## EXERCISE A
Quote exactly, and only, the lines of the material below from the line with "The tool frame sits" through the line with "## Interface".

## DOCUMENT SEGMENT
-- BEGIN --
Forms aren’t good at explaining how things come into being. How can one form come from many forms? If forms are numbers how can they be causes?

Forms can’t explain all things being one, because it causes recursion.

If we understand a thing, we should be able to know the objects of a sense without having the sense.

p10

They’re all seeking causes in the name of physics. But they’ve all sought without rigour.

book 3 (beta)

Elaborating on the 4 causes:

p1

It’s useful to hear all the different problems that come up in a domain before trying to tackle the domain.

p2

Is there one or more sciences that cover the 4 causes?

Each cause is partly Wisdom. Each cause could be across sciences. The final purpose guides how other causes are approached.

It’s important to know what a thing is, rather than its quantity, quality, utility.

the science of substance must be of the nature of Wisdom

There should be just one science that covers the four causes, but it’s debatable. One science can’t cover everything, so the sciences around causes should be kept a bit limited. They will inevitably spill into other sciences a bit.

Are there things other than substance? Like forms?

What is the nature of the relationship between a form and an instance of a form? Does that have a form? And does that form relationship have a form relationship? etc.

p3

There are arguments for and against having some base elements. They make sense in things like geometrical proofs and sound. But the definition of genera will affect the thing they are used to define in undesirable ways.

things that are more universal must be supposed to be more of the nature of principles

p4

Some generality is necessary, otherwise there would be infinite things that would have to be known to understand anything. Too much generality runs into problems too.

There appears to be something other than the substance itself, or knowledge wouldn’t be possible. Nothing is eternal or unmovable, but it also doesn’t make sense for there to be a process things are created, because something would have to be created from nothing. If generation and movement exist, there has to be a limit so they don’t happen infinitely. Etc.

There being one thing or more than one thing - both have problems.

Why are some things perishable and other things not?

Are being and unity substances? If they aren’t then there must be more than one substance.

p5

Lines, points, surfaces, and “now” don’t come into being or perish. So they seem to not be substances.

p6

People consider forms because each of them is a substance and none of them are accidental. There can’t be a limited number of first principles.

book 4 (gamma)

p1

Mathematics explores the attributes of being. We want to explore the causes of being.

p2

There are lots of ways to “be”. Those different ways aren’t accidentally related to being - they are a “way to be” for a reason. There are lots of ways of sensing being, and all of them refer to some shared starting point. So there is one science of being.

There are many concepts that belong in this science. Concepts that are assumed or axiomatic by other sciences, like even/odd, equality, solidness, motionlessness, etc.

All contraries are reducible to being/not being or unity/plurality.

p3

Should axioms and substance belong to one or many sciences? It is up to the philosopher to study the nature of all substance and inquire the principles of sylologism.
-- END --
## EXERCISE B
Cite the document segment exactly. Begin with "Forms can’t explain" and finish with "sought without rigour.".

## PROVIDED MATERIAL
-- BEGIN --
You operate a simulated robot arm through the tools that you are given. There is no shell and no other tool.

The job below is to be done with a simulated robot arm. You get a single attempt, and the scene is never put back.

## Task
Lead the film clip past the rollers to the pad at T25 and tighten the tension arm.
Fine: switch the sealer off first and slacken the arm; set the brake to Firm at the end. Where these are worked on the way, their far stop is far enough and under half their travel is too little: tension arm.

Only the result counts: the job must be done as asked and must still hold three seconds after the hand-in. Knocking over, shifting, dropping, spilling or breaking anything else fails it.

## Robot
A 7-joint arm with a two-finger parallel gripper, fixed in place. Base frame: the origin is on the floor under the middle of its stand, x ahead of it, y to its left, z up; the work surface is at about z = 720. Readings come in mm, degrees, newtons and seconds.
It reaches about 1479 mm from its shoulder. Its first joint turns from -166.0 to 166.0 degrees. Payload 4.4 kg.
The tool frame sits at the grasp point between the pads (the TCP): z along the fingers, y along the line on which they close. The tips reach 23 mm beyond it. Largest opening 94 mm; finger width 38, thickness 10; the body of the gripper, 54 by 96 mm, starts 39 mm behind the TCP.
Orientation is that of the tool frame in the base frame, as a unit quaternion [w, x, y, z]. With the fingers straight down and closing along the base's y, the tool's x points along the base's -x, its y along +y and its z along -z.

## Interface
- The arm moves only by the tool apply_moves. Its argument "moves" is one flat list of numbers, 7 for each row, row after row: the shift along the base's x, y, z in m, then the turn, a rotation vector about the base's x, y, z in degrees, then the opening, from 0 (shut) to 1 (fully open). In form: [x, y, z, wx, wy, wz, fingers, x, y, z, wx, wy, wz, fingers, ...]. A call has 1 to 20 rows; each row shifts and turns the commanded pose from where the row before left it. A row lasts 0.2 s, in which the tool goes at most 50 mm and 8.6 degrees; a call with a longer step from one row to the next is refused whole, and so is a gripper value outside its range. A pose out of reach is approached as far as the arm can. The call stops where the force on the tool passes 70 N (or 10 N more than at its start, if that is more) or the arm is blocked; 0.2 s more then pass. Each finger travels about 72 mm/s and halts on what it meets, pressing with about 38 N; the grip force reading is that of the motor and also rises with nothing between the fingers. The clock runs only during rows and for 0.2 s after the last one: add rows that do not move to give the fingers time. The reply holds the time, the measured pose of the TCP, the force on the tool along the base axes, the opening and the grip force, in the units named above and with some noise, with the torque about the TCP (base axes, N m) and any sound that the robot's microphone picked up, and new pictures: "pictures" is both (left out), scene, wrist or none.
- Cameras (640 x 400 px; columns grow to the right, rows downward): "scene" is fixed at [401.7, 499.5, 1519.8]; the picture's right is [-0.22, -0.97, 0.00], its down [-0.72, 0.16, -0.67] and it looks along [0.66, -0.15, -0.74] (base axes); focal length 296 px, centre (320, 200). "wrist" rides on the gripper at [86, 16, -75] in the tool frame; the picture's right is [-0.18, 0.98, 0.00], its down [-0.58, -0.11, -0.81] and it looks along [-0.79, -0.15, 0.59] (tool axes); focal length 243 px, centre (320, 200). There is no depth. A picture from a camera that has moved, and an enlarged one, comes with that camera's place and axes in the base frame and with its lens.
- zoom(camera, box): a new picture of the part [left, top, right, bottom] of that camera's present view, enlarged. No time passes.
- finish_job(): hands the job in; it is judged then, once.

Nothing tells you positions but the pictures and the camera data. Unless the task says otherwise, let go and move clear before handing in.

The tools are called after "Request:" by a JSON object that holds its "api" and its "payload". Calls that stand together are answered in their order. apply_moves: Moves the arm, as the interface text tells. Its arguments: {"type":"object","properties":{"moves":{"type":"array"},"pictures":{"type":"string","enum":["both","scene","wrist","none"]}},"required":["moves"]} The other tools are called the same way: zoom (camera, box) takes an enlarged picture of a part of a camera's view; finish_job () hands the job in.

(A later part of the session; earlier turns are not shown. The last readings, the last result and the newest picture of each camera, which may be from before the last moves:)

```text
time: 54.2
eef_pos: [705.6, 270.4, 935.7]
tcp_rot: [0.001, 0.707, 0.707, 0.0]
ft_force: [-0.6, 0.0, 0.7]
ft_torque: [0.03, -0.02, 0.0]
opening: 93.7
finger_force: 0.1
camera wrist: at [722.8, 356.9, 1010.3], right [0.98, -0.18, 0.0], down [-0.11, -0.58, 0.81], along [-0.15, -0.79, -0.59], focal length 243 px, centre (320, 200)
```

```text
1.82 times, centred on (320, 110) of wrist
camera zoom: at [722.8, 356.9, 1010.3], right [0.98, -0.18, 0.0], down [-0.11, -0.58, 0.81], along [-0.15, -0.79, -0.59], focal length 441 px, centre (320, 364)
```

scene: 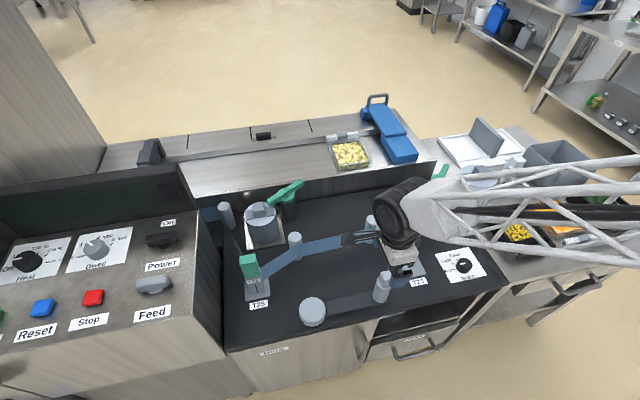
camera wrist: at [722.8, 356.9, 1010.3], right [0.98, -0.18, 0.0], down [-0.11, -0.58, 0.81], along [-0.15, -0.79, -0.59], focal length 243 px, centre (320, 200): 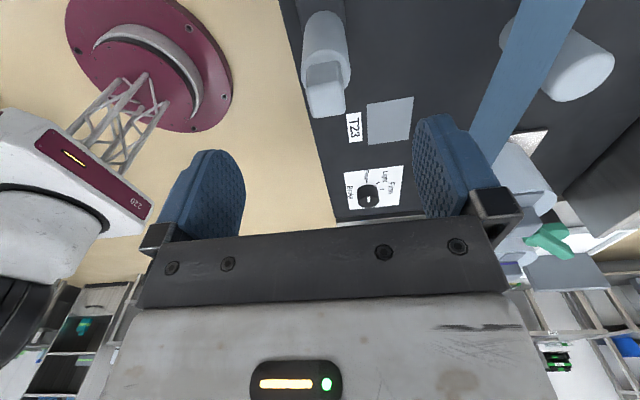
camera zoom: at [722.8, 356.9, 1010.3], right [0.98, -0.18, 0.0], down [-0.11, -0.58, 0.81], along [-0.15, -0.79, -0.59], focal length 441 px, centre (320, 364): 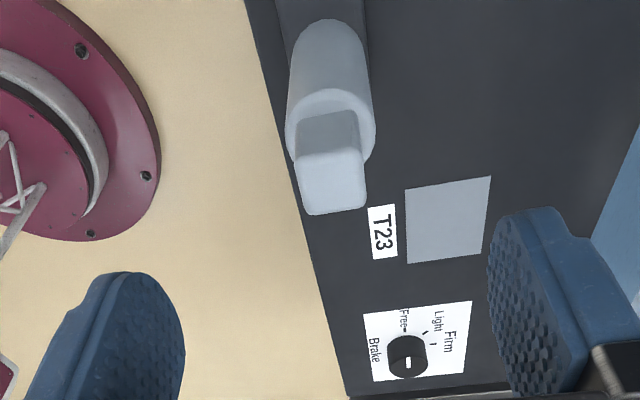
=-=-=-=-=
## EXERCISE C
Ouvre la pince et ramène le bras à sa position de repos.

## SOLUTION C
-- END --
## SOLUTION A
The tool frame sits at the grasp point between the pads (the TCP): z along the fingers, y along the line on which they close. The tips reach 23 mm beyond it. Largest opening 94 mm; finger width 38, thickness 10; the body of the gripper, 54 by 96 mm, starts 39 mm behind the TCP.
Orientation is that of the tool frame in the base frame, as a unit quaternion [w, x, y, z]. With the fingers straight down and closing along the base's y, the tool's x points along the base's -x, its y along +y and its z along -z.

## Interface

## SOLUTION B
Forms can’t explain all things being one, because it causes recursion.

If we understand a thing, we should be able to know the objects of a sense without having the sense.

p10

They’re all seeking causes in the name of physics. But they’ve all sought without rigour.